You can read all day and night about the merits and flaws of this novel. I read the book because Tyler Cowen mentioned how excellent it is, and I trust him. But opinions vary. One thing I can say for certain is that the derogative term "Uncle Tom" has been decoupled from the character in the novel.

Currently, "Uncle Tom" is a black person who sells out his race and is excessively obedient and servile to the powers that be. Even Urban Dictionary recognizes that this is a bastardization of the term. This is probably because of the many piss-poor overly melodramatic stage performances of the novel that made Uncle Tom into a fawning sycophant.

The "real" Uncle Tom is only servile to his faith, to Jesus and Christianity. He dies a martyr, at the hands of the wickedly callous slaveholder Simon LeGree, because he refuses to give information about Cassy and Emmeline (a pair of runaway slaves). LeGree whips him to death because Tom won't give in to his power . . . because Tom won't be servile to his master. Tom's faith enrages LeGree and causes him to destroy a valuable asset. 

James Baldwin was pissed off about Uncle Tom's passivity in the face of evil-- and this foreshadows the whole Malcolm X vs. MLK conflict over tactics in the Civil Rights Movement. Passive resistance vs. violent uprising. The high road vs. vengeance.

Stowe presents a colorful continuum of slaves and slave-owners. There are slaves escaping to Canada to work and be self-sufficient. Slaves escaping into the swamps, slaves crossing icy rivers by way of slippery floes. There is Sambo, a slave that terrorizes other slaves so that he can have some modicum of power. There are slaves being sold down-river, slaves being separated from their wives and children, slaves at market, slaves in the field, and slaves living in luxury in lavish homes. Slaves are sold for economic reasons and slaves are sold because their benevolent owners die.

There's also a wide variety of owners. The Shelby's are kind, especially Mrs. Shelby, but when push comes to shove they have to sell Tom to keep the farm. Then there are the typically callous and calculating slave-traders. The portrayal of Augustine St. Clare, the effete Southern Gentleman from Louisiana, who loves poetry and learning but can't seem to find faith is particularly affecting. He treats his slaves extraordinarily well, but can't find the moral compunction to free them. He embodies all the paradoxes of the Southern Man, civilized and kind, but he dies in a knife fight. And there's heroic little Eva and sickly, self-centered and abominable Marie.

St. Clare illustrates the powerful irony of the peculiar institution.
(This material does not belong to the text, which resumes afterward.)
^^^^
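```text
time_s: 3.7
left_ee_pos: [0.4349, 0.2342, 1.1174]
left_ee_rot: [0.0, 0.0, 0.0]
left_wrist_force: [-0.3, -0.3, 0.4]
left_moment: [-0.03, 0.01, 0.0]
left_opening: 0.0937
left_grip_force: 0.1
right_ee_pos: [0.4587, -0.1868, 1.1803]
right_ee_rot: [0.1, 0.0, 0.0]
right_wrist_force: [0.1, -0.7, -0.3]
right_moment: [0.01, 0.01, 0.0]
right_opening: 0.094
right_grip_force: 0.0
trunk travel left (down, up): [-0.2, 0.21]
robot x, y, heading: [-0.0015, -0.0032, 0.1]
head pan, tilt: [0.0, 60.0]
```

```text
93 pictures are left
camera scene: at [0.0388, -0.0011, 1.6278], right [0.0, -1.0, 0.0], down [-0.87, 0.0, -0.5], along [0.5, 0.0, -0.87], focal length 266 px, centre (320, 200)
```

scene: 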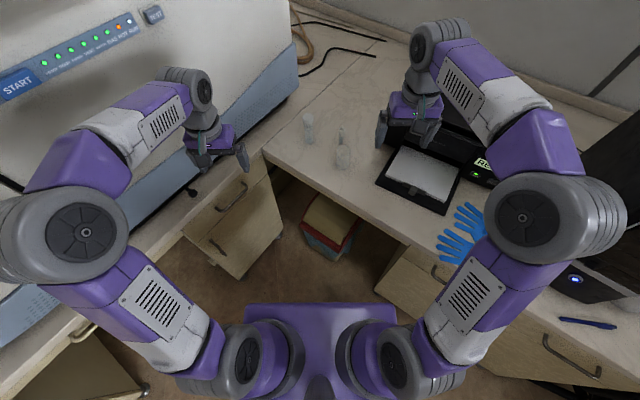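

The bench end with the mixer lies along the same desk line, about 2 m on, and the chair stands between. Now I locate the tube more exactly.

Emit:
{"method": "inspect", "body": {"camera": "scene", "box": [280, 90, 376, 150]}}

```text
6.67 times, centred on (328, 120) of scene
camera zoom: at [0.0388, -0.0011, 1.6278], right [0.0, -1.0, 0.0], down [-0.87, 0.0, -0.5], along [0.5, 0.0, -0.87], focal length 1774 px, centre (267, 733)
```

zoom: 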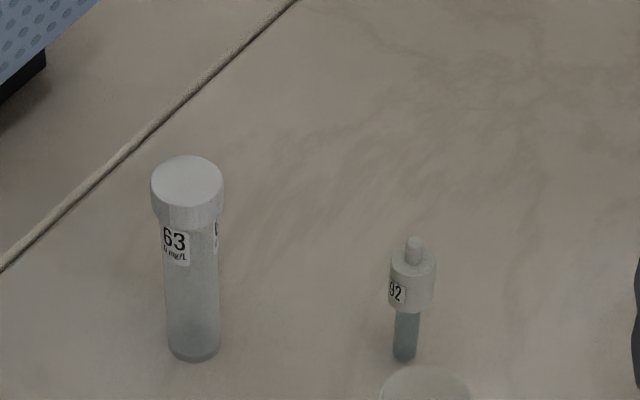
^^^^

He spoils his slaves and lets them have the run of his luxurious mansion. But in doing so, he allows the institution to carry on. He can't bring himself to take action, to become moral and faithful, despite the pleading of his Vermonter cousin Miss Ophelia (who grapples with and defeats prejudice of her own). If all owners were repugnant like Simon LeGree, the slaves would revolt and the abolitionists would have had all the fodder they needed to end the practice. But the benevolent owners actually did the cause harm, and Stowe points this out with the irony of St. Clare's character.
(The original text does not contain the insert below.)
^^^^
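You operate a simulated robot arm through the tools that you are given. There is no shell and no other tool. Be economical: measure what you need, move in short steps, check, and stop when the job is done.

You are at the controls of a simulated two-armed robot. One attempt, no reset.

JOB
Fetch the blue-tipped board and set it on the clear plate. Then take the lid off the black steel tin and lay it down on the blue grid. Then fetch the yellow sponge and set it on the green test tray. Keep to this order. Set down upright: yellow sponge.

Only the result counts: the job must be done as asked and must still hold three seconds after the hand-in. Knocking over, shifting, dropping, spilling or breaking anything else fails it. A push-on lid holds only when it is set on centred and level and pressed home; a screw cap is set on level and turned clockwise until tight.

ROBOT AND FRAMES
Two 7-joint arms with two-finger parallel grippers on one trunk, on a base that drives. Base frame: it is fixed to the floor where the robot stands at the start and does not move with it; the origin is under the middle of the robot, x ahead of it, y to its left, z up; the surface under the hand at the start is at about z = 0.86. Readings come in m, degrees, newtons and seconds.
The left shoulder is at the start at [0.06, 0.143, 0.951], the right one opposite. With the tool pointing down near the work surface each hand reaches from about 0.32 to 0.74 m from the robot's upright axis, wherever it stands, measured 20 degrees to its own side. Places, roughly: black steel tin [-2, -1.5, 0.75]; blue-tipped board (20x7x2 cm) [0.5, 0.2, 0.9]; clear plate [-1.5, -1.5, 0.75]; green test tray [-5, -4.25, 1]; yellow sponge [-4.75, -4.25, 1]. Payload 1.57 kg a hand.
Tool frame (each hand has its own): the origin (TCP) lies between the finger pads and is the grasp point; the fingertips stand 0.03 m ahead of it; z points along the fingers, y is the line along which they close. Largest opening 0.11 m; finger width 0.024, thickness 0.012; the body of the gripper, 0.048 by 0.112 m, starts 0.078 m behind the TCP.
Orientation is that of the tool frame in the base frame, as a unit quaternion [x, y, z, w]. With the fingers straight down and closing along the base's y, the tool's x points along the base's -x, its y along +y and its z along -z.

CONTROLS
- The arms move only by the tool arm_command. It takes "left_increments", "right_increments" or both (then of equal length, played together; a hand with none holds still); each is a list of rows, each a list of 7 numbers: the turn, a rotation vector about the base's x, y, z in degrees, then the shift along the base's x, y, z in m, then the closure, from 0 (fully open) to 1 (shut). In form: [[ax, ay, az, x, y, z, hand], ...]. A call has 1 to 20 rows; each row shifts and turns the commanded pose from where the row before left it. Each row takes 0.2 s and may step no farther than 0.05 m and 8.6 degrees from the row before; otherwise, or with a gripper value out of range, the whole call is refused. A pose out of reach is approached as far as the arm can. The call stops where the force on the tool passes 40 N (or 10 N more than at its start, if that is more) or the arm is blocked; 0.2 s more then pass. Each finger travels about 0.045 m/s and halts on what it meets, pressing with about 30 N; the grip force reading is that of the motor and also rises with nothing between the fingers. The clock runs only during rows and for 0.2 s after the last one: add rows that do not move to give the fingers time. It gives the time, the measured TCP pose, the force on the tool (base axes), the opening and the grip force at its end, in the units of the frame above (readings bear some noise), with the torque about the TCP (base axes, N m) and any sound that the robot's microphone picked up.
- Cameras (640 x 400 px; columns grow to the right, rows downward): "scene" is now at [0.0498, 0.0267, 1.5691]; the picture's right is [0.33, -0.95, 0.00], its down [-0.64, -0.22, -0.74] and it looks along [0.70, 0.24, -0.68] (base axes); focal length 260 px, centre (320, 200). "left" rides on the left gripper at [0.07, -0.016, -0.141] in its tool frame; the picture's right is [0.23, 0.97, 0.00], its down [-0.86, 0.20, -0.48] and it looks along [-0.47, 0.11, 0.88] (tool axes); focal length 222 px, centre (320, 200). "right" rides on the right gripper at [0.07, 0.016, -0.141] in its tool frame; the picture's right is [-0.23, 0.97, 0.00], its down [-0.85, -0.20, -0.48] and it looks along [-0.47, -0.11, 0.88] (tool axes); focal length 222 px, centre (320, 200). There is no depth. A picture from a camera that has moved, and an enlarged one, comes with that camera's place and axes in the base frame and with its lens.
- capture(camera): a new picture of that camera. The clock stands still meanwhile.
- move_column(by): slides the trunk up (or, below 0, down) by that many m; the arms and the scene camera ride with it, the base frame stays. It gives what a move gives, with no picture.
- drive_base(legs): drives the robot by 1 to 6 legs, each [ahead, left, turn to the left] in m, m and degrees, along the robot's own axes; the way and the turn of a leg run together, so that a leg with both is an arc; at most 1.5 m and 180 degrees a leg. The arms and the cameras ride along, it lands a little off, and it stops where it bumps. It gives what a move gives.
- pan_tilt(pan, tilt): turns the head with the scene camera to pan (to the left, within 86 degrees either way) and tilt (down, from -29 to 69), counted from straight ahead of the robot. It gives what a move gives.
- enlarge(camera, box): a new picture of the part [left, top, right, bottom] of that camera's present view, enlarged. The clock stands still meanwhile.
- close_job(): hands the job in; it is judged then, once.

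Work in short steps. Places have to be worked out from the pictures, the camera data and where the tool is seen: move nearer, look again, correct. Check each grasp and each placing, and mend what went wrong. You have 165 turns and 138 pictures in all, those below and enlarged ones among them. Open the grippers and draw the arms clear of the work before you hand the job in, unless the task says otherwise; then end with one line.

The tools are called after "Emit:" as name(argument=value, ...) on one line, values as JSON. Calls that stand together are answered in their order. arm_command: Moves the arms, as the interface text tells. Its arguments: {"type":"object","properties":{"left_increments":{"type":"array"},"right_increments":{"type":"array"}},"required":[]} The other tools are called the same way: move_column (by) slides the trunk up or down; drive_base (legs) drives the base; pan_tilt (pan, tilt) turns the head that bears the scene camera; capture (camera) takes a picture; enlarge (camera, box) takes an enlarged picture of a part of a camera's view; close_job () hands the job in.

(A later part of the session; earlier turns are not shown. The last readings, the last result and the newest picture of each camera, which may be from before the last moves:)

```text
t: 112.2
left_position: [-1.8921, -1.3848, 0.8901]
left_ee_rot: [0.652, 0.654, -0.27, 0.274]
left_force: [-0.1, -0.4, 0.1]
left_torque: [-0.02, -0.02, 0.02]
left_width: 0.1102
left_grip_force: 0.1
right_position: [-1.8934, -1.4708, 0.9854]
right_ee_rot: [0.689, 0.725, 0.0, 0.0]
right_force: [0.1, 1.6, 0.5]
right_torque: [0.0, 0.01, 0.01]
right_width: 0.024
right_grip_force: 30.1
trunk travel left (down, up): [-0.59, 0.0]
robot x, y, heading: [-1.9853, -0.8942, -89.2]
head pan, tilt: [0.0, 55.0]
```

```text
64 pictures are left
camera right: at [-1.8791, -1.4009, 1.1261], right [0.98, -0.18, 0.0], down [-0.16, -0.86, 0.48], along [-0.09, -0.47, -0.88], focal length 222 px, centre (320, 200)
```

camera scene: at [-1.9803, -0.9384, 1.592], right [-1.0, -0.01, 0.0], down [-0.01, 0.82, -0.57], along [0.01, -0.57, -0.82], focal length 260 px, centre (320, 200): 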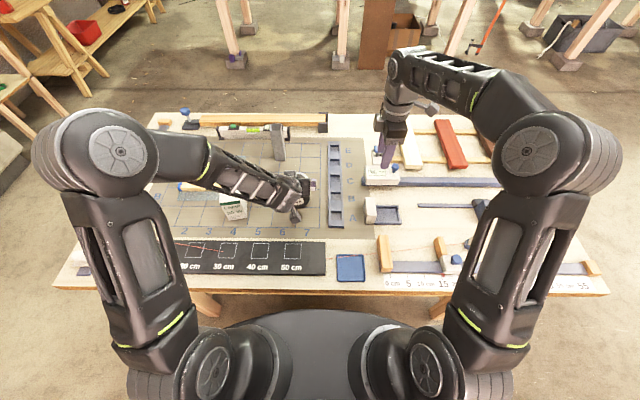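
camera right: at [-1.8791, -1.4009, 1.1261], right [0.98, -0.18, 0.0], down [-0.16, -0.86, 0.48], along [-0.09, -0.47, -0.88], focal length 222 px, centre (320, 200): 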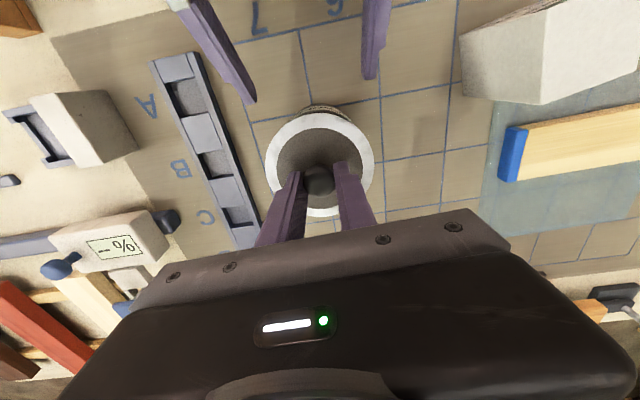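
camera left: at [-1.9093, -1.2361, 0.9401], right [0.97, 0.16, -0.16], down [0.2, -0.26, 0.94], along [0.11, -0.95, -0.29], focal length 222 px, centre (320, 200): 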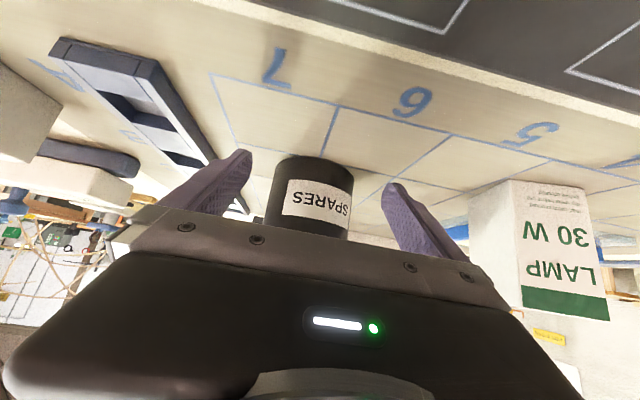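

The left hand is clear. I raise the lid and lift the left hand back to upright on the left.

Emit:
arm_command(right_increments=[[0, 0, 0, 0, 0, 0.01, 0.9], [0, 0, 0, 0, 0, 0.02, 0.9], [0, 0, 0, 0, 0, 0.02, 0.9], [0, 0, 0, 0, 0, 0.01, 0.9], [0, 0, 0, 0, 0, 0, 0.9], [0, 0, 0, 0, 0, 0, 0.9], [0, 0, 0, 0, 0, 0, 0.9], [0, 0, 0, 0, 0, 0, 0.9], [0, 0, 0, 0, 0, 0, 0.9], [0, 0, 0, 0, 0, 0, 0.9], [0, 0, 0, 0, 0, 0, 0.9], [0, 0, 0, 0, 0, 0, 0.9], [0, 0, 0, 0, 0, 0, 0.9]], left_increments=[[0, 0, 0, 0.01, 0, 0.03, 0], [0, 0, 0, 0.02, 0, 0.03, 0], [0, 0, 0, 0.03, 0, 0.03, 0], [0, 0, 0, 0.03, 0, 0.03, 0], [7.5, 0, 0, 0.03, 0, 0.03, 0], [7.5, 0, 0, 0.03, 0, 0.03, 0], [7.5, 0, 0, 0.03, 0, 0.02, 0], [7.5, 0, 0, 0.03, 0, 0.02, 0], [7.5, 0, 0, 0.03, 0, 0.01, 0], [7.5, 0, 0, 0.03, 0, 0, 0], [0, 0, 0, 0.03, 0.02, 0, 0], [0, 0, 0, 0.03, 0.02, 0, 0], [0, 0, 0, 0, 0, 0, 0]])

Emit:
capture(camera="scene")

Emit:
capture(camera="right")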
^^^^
Controversial and stereotypical or not, Uncle Tom's Cabin is a novel full of memorable people-- and that's all you can ask for in a book. It may be intended more as a persuasive missive, the language is sometimes flowery, and the scenes can be overly-long-- little Eva's dying takes forever!-- but the book is well worth the time. The characters-- based on actual stories from Stowe's life and experience-- are larger than life. That's why they became stereotypes-- they are profound, abundant in American culture, and resonant-- and it's important to spend some time with the origin of these stock roles, not just the generative simplification and deterioration of them that time inevitably produces.

In the end, the book will make you contemplate the ultimate question: what is freedom? You could have been born a slave. You could have been born a battery in the Matrix. You could have been born a king or a queen or a serf or an untouchable. And once you are born, how much control do you really have over your fate? Do we deserve any of our gains? The very freedom to succeed, persevere, and accomplish is based on the fact that we are indeed born free, born into freedom. It didn't have to be this way. And-- not very long ago-- it wasn't a definite.

If you want to join my Black History Month book club, I've just gotten started on Walter Mosley's Devil in a Blue Dress. I plan on reading most of the Easy Rawlins sequence of novels. I might even do it before February ends-- it's a Leap Year.